The story of the canal at Ladbergen is rather confusing and most accounts contain a range of inaccuracies.



The original canal in this area was single lane but, during the widening projects of the 1930s, it became two lanes. The channel on the right is the original route and the channel on the left is the result of the widening project.
This was the layout of the canal when it was attacked during the war. 
After the war the "new" route was repaired and the "original" canal was filled in.



The image above is made from two maps. The left hand map shows the repaired "new" route as it was following the end of the war.
The route of the "original" canal can be determined by the short spur just inside the lilac circle.
Between 1966 and 1983 a major widening project along the southern section of the Dortmund-Ems Canal was undertaken to allow larger "Euro-barges" to use the waterway.
The right hand map shows the present day and, by looking at the coloured circles on each map, you can see how the present day canal now runs along the course of the "original" canal. The "new" route has now disappeared. In the final development of the canal, the bridge within the blue circle has now been removed.

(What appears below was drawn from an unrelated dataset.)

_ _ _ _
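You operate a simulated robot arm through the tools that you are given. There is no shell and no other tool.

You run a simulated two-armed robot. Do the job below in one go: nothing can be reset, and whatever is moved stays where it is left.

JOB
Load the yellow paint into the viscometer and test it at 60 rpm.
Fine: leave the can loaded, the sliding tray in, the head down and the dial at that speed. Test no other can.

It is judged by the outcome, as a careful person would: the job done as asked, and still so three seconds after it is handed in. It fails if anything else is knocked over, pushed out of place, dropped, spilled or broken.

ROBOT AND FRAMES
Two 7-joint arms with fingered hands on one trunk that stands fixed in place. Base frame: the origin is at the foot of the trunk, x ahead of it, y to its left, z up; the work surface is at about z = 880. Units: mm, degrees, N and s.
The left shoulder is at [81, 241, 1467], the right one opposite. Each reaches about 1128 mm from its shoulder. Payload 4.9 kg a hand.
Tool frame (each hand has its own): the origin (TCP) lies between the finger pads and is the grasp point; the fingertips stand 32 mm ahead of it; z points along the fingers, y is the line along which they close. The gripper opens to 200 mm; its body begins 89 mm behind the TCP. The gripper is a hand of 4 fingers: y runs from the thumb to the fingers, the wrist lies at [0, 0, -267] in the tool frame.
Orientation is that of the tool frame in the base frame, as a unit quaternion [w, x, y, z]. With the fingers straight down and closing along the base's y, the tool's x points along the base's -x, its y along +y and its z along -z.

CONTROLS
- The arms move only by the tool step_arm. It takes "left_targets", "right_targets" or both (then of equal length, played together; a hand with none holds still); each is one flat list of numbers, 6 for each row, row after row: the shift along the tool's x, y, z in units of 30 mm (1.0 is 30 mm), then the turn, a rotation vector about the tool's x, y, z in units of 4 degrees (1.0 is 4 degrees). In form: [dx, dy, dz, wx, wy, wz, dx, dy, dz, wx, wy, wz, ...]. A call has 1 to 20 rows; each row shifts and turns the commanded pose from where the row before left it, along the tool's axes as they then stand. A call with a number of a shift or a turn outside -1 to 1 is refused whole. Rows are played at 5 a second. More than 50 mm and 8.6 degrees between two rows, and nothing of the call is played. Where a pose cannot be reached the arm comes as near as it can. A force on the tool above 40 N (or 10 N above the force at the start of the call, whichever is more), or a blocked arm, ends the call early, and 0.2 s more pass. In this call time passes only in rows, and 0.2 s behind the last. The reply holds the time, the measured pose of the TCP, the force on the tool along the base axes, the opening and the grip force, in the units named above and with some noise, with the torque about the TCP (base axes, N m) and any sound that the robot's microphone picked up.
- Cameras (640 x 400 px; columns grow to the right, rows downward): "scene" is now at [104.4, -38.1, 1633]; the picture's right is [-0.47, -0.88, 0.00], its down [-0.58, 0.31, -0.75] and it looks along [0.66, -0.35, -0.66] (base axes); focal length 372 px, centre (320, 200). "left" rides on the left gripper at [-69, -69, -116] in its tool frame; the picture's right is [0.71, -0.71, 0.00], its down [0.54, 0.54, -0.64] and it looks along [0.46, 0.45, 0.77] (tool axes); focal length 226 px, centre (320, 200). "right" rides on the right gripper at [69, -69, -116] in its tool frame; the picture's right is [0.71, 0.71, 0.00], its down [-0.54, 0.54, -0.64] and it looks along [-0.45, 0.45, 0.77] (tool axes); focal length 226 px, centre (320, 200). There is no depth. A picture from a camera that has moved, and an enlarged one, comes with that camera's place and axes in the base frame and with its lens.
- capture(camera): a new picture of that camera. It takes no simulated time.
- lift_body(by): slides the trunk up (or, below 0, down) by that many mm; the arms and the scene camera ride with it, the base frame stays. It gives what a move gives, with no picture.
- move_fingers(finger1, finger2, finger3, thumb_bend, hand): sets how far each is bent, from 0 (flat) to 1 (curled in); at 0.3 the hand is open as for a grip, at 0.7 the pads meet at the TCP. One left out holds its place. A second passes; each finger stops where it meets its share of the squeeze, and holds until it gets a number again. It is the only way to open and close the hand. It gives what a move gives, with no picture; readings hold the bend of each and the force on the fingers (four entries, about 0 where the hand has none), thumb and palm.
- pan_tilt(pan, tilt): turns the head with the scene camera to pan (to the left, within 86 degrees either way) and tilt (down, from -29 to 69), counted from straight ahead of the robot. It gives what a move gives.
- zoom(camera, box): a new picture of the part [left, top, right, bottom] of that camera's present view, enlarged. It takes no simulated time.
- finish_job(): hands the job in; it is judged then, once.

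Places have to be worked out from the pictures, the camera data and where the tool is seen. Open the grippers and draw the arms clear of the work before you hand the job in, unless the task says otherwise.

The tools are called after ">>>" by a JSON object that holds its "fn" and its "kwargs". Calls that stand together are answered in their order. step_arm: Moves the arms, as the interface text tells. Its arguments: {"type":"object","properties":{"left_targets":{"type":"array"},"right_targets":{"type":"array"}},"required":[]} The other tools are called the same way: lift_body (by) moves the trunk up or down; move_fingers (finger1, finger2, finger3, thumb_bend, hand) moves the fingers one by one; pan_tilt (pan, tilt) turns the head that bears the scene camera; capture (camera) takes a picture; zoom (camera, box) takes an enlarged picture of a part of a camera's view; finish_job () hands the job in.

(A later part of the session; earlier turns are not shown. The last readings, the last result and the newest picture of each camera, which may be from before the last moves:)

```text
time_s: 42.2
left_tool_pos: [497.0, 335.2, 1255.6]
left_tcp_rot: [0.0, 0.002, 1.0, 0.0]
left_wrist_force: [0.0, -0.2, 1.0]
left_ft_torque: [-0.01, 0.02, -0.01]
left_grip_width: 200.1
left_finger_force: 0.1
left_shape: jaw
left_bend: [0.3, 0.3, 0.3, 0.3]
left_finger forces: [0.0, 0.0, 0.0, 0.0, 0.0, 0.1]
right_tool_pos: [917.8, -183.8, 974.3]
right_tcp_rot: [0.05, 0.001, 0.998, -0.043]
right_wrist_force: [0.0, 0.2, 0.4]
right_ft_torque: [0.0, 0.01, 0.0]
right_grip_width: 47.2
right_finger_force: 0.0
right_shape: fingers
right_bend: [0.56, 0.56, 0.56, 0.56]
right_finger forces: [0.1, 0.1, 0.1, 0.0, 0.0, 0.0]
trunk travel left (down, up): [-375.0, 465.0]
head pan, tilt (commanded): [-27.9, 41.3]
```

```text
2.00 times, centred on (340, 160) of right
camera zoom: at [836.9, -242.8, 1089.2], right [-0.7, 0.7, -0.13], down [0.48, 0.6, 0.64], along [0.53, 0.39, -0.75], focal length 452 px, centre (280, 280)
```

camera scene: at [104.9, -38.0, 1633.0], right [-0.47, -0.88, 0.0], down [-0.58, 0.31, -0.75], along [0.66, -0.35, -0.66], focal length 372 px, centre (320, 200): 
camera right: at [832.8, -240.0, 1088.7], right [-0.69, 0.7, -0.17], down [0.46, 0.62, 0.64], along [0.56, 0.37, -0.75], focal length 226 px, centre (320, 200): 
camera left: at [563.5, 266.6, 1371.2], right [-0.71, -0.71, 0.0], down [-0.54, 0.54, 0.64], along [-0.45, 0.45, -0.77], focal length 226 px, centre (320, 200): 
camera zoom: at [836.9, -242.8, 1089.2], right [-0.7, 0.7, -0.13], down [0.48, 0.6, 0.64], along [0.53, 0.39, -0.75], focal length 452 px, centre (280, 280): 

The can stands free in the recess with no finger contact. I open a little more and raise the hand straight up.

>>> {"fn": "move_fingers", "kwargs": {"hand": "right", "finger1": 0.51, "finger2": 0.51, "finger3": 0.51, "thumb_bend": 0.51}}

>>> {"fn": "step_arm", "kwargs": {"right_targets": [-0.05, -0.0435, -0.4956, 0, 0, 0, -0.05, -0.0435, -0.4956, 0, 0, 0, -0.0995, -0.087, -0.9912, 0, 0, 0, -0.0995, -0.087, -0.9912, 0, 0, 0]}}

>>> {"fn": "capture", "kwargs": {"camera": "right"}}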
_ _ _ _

A wartime photograph of the two lanes of the DEK at Ladbergen. The Germans immediately realised the vulnerability of the canal at this point where an "aqueduct" carries the canal over the stream. The Ladbergener Mühlenbach (Mill Stream) was camouflaged but shows in the photograph as a series of small rectangles left to right across the photograph (inside the red area). 


The photograph shows the aqueduct over the Mühlenbach. A more accurate description of this structure would be a "culvert".
The Germans realised that they would have to attempt to camouflage the stream in order to avoid the RAF being able to pinpoint the target.



Camouflage netting was spread over the stream on both sides of the canal. This picture above shows the netting viewed from a similar location to the first image.



The same location seen today (2003) with a completely new structure.
The Mühlenbach continues to trickle peacefully by.....who would believe that this area had the greatest concentration of bombs dropped on it of any targets in WW2.

 

When surveying the area for the latest widening projects it was realised that they would need to follow the course of the original canal....which was now filled in!
This photograph was taken looking North (below point F on the "double" map above) with the village of Ladbergen on the right and the Münster-Osnabrück Airport on the left. The barges on the left are using the repaired 1930s route and, on the right, the latest construction follows the track of the original 19th Century canal.



The finishing touches were being put to the new canal when this photograph was taken in 2002. 
It is now impossible to see how the track of the canal has been altered over the years.